Going to University for the First Time? Here’s What You Should Get Ready For!

It’s been a while since I posted on Glebe House Dowth, but I have some free time so here we go. The stories of friends of mine and my own experience have given me a good picture of what you should get ready for if you’re going to university for the first time. Hopefully you’re going because you’re sincerely interested in a certain topic. However if you’re not interested in anything and you’re just going because your parents want you to, then things might be a little tougher. My friend is going to university at a rather late age because she finally found something she’s passionate about that she can pursue. She studies Renaissance history, and doesn’t mind if I share what she’s learned with you guys.

If you don’t care what you’re studying for, that is you find it boring, this may or may not affect your final grades. It’s true that if you love what you’re studying, if you would read about it anyways even if you weren’t going to school, then you’re more likely to get good grades because you’re so engaged with the material. It’s still possible to get straight As without being passionate. But this takes conscious effort. You got to push past the boredom to learn everything needed for the exams.

Assuming that you have at least some interest in your academic pursuits, let’s ask the question: What should you expect?

A lot of people go to school with a hope on the side. They want to meet new people or maybe get a boyfriend. The truth is people at school are very busy. It’s not a good place to promote a new book for example. Everyone’s already got enough to read. So if you’re looking to make friends, the easiest way to do so is to find study partners. A lot of people work as soon as they’re done class, so if you could somehow find an activity that helps them and doesn’t waste their time, it’ll be easier to get that date you’re hoping for. Maybe suggest studying at a restaurant, then buy them a few drinks. That’s just a suggestion. I’ve seen it work.

For teachers you can expect a wide range of characters. There’s a good chance you’ll have a teacher you love as well as a teacher you hate. I think it’s fair to say there’s a higher chance that you’ll love all your teachers rather than hate them all. If you’re taking a filler class, perhaps look into the teacher’s personality and teaching style during the first week. If you find that they’re just reading from the book or perhaps not giving much effort to getting students excited about what they’re teaching, it might be wise to drop the class and enter a different one before it’s too late. Nothing’s worse than getting stuck with a teacher you don’t like, especially when you could’ve done something about it.

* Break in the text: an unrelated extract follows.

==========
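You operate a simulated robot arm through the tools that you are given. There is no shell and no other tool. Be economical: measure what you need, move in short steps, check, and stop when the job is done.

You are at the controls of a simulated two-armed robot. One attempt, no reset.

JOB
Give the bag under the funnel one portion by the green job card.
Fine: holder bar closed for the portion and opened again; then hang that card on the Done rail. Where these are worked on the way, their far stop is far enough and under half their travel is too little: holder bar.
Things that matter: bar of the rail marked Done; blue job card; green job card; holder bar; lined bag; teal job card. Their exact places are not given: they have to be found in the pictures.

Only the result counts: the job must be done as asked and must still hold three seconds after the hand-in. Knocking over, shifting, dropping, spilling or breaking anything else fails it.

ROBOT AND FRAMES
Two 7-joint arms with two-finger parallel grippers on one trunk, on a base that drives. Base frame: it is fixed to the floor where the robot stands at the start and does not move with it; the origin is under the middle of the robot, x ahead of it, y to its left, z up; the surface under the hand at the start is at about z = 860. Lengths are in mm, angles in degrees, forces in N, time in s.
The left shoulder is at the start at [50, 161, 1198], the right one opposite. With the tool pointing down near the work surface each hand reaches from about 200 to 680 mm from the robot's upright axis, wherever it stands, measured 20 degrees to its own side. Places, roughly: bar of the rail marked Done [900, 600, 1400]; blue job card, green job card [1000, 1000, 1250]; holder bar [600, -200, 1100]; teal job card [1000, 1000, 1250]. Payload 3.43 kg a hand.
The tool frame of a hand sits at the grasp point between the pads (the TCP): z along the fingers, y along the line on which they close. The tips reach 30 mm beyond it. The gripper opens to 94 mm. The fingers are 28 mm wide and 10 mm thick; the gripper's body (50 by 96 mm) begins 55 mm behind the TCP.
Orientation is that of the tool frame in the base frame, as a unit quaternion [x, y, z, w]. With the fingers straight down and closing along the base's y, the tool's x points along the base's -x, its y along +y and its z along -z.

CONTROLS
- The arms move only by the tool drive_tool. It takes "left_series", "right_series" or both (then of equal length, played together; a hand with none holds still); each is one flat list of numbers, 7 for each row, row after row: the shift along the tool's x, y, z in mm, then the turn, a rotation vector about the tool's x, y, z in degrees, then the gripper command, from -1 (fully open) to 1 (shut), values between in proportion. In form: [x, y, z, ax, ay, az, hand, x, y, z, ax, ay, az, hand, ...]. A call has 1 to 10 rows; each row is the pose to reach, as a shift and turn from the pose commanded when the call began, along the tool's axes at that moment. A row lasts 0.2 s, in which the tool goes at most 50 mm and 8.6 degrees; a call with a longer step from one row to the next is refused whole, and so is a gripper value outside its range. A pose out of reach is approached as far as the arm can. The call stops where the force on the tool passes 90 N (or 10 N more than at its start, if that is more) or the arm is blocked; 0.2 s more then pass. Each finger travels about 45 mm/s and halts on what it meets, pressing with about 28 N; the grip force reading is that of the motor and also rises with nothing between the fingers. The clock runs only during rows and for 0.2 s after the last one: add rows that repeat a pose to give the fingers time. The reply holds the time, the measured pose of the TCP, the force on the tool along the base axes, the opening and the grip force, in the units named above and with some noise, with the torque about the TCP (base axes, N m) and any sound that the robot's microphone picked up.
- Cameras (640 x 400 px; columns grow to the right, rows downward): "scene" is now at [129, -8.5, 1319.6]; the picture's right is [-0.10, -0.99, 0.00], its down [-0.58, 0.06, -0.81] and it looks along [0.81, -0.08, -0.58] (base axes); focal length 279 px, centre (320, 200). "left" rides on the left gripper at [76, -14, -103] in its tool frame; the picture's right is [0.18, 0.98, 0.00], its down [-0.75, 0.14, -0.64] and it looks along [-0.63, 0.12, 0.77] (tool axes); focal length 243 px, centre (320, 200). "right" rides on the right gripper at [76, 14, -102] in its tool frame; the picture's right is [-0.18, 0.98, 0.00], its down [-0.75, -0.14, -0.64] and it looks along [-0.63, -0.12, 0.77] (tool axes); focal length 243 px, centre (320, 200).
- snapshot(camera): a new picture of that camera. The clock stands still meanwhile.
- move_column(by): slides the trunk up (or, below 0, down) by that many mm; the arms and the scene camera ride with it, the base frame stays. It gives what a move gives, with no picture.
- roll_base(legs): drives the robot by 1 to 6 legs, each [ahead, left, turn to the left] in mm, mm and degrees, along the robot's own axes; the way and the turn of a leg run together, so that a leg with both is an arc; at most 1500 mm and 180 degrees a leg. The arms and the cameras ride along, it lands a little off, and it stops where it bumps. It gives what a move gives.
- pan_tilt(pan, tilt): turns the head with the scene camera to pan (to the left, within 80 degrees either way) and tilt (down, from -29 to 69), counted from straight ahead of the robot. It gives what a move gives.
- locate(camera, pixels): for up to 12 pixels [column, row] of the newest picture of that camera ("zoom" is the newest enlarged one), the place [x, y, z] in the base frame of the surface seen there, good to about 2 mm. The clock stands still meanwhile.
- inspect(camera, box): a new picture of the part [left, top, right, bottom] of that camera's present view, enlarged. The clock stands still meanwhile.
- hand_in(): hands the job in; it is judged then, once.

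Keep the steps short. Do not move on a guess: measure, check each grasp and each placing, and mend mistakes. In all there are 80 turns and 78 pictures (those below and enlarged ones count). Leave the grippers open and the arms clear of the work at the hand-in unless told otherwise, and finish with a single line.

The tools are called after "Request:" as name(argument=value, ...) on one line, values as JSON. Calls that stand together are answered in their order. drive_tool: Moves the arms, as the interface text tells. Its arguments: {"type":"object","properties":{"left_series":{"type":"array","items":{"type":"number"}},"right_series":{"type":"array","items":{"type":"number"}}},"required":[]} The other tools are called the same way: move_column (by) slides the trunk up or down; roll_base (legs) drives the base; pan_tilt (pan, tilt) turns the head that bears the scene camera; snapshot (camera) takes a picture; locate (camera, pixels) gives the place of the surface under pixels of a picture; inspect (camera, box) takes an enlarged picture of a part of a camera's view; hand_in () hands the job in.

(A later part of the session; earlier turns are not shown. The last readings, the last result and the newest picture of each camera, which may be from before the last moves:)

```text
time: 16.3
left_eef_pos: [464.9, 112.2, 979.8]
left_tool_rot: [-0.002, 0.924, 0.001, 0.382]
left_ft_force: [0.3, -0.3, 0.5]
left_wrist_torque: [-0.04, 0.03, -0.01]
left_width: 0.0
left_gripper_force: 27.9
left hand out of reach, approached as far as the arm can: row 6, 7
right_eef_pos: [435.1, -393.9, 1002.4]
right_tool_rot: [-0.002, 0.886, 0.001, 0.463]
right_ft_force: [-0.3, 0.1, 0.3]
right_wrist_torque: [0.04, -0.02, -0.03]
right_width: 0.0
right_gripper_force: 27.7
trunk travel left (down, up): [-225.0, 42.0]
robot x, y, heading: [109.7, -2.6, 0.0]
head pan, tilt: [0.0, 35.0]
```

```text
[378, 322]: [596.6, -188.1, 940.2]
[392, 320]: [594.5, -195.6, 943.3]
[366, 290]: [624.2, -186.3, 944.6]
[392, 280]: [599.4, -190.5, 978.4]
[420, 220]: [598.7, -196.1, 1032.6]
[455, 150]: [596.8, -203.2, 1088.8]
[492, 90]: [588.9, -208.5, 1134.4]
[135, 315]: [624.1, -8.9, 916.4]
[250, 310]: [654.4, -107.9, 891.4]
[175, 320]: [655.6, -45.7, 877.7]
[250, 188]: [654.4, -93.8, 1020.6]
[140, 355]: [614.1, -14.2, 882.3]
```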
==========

Expect a lot of reading. Some programs require more reading than others. My friend for example has a ton of reading to do because she’s in history. But she loves it. Math and science may have less reading, but my friend despises math. She’d much rather have to read for 4 hours a day than do math for 20 minutes. You might be the other way around. In that case don’t take history and most humanities. Reading is very good for you in general, but not if you find it so boring that it makes you depressed and stressed.

Depending on which university you’re going to, expect jammed hallways and crowded rooms. My friend tries her hardest to do her reading on campus but she finds it hard to find a nice quiet spot to read, even in the library. As soon as she finds an empty area and gets into her books, some annoying chatters come and sit right beside her. It might be easier for you to study at home. Anyways, it’s smart to prepare for this. If you find it’s not a problem to study while people are chatting right beside you, you won’t have a problem.

In late Fall, it’s flue season. And campuses are hosts to hundreds of sick people who come to class no matter what because they need to know what’s on the exam. When this time of years comes around, make sure to never touch your orifices before washing your hands, and be aware of people who cough without covering their mouth. Don’t be afraid to call out on sick people who are sneezing right behind you. My friend got rather sick this year because a guy behind her coughed his heart out without covering his mouth. There wasn’t much she could do. I know what I would’ve done though. I would’ve looked that guy in the eyes and told him straight up to respect my health and stop coughing on me.

Staying organized is important on campus. If you’re doing full time studies, it might be wise to keep a planner or agenda to keep track of due assignments. More importantly though, a planner can help you to remind yourself do do things. For example a lot of university tuition covers dental and eye care. Remind yourself to take advantage of this in your planner. Also you can use a planner to organize tasks. My friend sets up her planner task by task, hour by hour, so at every moment of the day she knows exactly what she should be doing. This is a lot easier and more efficient that winging it everyday. Doing this, you’ll find that you get a lot more done.

Don’t spend so much time on thinking about what you’re going to wear. University for some is just a social playground. They treat it like highschool and want to fit in and be cool. Serious people looking to make a career, however, walk faster and ignore pointless conversations. I don’t recommend spending an hour on your makeup every morning when you could be reading. Learn to respect the people who are serious about their studies, not the ones who are serious about their appeal.

I could go on for hours about this topic, but I hope I shared enough info to give a you a summary of what you should expect. If you’re an older person, expect to be among a lot of 19-year-olds fresh out of high school. Don’t give yourself a course load you can’t handle. Stay wise, stay healthy and you’ll do great. Good luck!